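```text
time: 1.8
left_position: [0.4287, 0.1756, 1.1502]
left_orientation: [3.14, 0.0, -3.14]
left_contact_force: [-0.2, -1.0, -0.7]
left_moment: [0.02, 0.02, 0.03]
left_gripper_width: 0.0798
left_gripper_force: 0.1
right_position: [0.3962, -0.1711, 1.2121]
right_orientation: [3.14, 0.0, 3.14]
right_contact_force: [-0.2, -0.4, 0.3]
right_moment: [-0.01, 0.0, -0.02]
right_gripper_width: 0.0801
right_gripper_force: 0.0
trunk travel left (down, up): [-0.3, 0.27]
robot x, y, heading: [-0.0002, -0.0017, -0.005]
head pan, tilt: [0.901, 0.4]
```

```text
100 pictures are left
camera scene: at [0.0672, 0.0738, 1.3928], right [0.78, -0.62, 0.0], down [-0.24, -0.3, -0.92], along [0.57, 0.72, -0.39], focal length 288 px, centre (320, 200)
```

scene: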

**Challenge**
Copy out the whole listing exactly; please set it all down. Use JSON: a list with one string for each line that is not empty.

**Answer to the exercise**
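[
  "```text",
  "time: 1.8",
  "left_position: [0.4287, 0.1756, 1.1502]",
  "left_orientation: [3.14, 0.0, -3.14]",
  "left_contact_force: [-0.2, -1.0, -0.7]",
  "left_moment: [0.02, 0.02, 0.03]",
  "left_gripper_width: 0.0798",
  "left_gripper_force: 0.1",
  "right_position: [0.3962, -0.1711, 1.2121]",
  "right_orientation: [3.14, 0.0, 3.14]",
  "right_contact_force: [-0.2, -0.4, 0.3]",
  "right_moment: [-0.01, 0.0, -0.02]",
  "right_gripper_width: 0.0801",
  "right_gripper_force: 0.0",
  "trunk travel left (down, up): [-0.3, 0.27]",
  "robot x, y, heading: [-0.0002, -0.0017, -0.005]",
  "head pan, tilt: [0.901, 0.4]",
  "```",
  "```text",
  "100 pictures are left",
  "camera scene: at [0.0672, 0.0738, 1.3928], right [0.78, -0.62, 0.0], down [-0.24, -0.3, -0.92], along [0.57, 0.72, -0.39], focal length 288 px, centre (320, 200)",
  "```",
  "scene:"
]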